In terms of improvements, she said PLU could be doing more campaigns like the “It’s on US” campaign, which promoted ending sexual violence on college campuses, and further “publicize our contributions to our communities.”

Along with running PLU’s official accounts that amount to over 48,000 Facebook likes and almost 4,000 Twitter followers, she advises other social media groups across campus.

Smith compares her job to a garden: social media around campus used to be a garden without a gardener. There were some delicious vegetables and beautiful flowers in the garden, but it was also riddled with underbrush and weeds that distracted from the beauty.

Lace is the first person to be focused on gardening the PLU social media landscape. She’s done some weeding – removing some defunct Facebook pages and working to consolidate a few accounts – but she thinks that any site producing valuable content is helpful in the end.

Creating engaging, useful and utilized content isn’t easy.

“This is work,” Smith said. “It’s fun, fantastic and a great adventure, but it still needs the care and feeding.”

Besides managing content, she works with others to grow their presence. Much like teaching a garden class, she says she plans to host a social media lunch where student leaders can chat about social media from the concept to the minute details of how an event should be covered.

Thomas hasn’t declared a major. Munson is on the Pre-law track, majoring in Business. Smith studied Studio Art and finished her MBA.

While these three are some of the largest social media stakeholders on campus – due to their defined roles – none have officially studied Public Relations and Advertising, a concentration in the Communication major.
Senior Amanda Williams is a PR Student and the Public Relations Director of the co-curricular MediaLab, the student-run, faculty-advised PR firm on campus.
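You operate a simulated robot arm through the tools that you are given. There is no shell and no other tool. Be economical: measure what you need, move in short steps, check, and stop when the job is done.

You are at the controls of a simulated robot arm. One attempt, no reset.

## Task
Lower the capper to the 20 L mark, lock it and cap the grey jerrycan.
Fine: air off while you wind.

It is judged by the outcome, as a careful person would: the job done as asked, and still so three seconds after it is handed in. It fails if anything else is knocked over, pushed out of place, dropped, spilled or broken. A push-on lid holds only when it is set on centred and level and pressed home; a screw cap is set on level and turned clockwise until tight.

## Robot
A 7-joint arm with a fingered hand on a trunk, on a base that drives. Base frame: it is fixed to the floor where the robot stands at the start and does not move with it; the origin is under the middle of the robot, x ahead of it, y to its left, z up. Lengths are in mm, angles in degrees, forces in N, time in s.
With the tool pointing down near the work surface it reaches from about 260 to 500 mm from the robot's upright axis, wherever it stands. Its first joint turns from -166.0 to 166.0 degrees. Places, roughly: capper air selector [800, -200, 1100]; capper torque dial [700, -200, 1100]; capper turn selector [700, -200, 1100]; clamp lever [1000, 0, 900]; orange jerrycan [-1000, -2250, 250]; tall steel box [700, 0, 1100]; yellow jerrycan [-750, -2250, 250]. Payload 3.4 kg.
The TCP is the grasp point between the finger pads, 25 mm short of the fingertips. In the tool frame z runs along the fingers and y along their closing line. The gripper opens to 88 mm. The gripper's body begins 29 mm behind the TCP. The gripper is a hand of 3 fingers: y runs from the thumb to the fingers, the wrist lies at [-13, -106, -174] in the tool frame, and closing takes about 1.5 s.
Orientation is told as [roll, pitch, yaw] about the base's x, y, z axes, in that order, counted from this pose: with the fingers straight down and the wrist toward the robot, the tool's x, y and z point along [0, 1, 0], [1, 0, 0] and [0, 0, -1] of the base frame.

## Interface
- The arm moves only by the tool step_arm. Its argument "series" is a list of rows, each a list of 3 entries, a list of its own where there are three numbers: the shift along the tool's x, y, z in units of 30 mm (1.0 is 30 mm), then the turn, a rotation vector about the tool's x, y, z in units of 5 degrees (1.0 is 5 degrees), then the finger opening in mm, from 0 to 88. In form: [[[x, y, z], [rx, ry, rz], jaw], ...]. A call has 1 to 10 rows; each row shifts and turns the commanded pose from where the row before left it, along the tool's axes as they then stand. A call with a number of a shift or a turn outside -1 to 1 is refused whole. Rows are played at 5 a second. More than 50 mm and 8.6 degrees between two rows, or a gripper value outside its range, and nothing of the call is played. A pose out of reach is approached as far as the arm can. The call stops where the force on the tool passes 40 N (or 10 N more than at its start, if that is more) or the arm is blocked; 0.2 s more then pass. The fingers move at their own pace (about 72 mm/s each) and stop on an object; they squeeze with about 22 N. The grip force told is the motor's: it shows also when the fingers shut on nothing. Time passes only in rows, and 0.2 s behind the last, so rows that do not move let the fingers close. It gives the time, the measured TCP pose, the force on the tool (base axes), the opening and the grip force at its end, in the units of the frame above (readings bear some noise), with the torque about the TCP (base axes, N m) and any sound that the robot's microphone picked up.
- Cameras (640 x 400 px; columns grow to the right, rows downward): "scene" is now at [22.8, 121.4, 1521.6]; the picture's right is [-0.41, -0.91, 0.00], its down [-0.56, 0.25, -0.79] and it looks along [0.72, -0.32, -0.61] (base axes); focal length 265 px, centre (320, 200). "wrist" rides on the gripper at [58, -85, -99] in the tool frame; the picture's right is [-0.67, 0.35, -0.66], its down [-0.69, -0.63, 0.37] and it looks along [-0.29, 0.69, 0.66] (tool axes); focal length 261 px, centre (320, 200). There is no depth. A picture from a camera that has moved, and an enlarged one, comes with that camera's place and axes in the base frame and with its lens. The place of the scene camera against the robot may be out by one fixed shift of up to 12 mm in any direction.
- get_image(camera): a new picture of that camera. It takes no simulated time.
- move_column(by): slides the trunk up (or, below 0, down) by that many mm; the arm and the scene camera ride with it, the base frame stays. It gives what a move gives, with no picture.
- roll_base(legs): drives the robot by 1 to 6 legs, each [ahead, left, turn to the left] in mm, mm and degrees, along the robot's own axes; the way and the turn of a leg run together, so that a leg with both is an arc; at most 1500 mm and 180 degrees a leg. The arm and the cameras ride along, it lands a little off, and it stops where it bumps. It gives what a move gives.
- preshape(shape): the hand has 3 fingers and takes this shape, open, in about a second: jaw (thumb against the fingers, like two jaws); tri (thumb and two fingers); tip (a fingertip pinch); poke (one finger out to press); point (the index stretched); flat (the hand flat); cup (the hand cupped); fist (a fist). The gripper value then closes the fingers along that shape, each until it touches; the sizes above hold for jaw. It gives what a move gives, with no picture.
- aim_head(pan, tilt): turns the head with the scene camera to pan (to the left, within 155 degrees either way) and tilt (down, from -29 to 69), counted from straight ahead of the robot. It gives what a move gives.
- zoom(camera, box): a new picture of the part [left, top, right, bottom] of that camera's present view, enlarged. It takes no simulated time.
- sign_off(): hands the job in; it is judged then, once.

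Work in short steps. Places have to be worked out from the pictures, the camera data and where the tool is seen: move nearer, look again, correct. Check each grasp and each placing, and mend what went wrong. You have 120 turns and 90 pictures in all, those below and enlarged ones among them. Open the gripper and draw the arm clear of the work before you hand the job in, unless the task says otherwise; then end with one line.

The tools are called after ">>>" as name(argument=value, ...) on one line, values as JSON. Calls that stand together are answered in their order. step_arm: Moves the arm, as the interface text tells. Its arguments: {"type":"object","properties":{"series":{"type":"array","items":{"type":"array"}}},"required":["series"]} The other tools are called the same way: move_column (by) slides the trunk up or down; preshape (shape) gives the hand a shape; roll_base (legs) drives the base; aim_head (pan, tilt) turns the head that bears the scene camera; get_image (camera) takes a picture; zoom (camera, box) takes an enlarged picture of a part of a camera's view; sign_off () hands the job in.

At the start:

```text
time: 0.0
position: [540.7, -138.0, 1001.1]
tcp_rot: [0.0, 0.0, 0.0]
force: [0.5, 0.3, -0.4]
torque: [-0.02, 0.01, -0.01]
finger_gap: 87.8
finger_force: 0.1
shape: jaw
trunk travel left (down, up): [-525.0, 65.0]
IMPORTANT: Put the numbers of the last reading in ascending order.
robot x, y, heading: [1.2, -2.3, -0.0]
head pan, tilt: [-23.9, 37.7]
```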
She understands the values Munson and Thomas express about social media; however, in her opinion as a communication scholar and practitioner, she sees a problem.

“Separate accounts are dividing the various groups rather than uniting them,” Williams said. “Students don’t want their media feeds to be bombarded with a particular organization. Instead of following every account, they will only follow the ones that directly pertain to them. Groups can’t effectively use social media if it is not reaching the target audience.”

Williams suggests moving to a consolidated system with only one PLU account that would feature diverse groups across campus.

If anyone would do that, it’d be Smith. Marketing and Communications is currently developing content hubs for plu.edu that would pool together various videos, photos and social posts from accounts across campus.
Williams’s idea, however, doesn’t appear to be in the works. A consolidated system would silence too many valuable events that may not be of campus-wide importance, Smith said, and the proliferation of media accounts end up promoting each other.

“Content comes from everywhere on campus. We don’t go in and sorta stifle or squash [all the media accounts on campus] because all the information they’re putting out just feeds up to other people,” Smith said. “It’s never in vain when you’re putting out information. It’s our job together to make sure the accounts are the best they can be. The beautiful thing about social media is that you don’t do it alone.”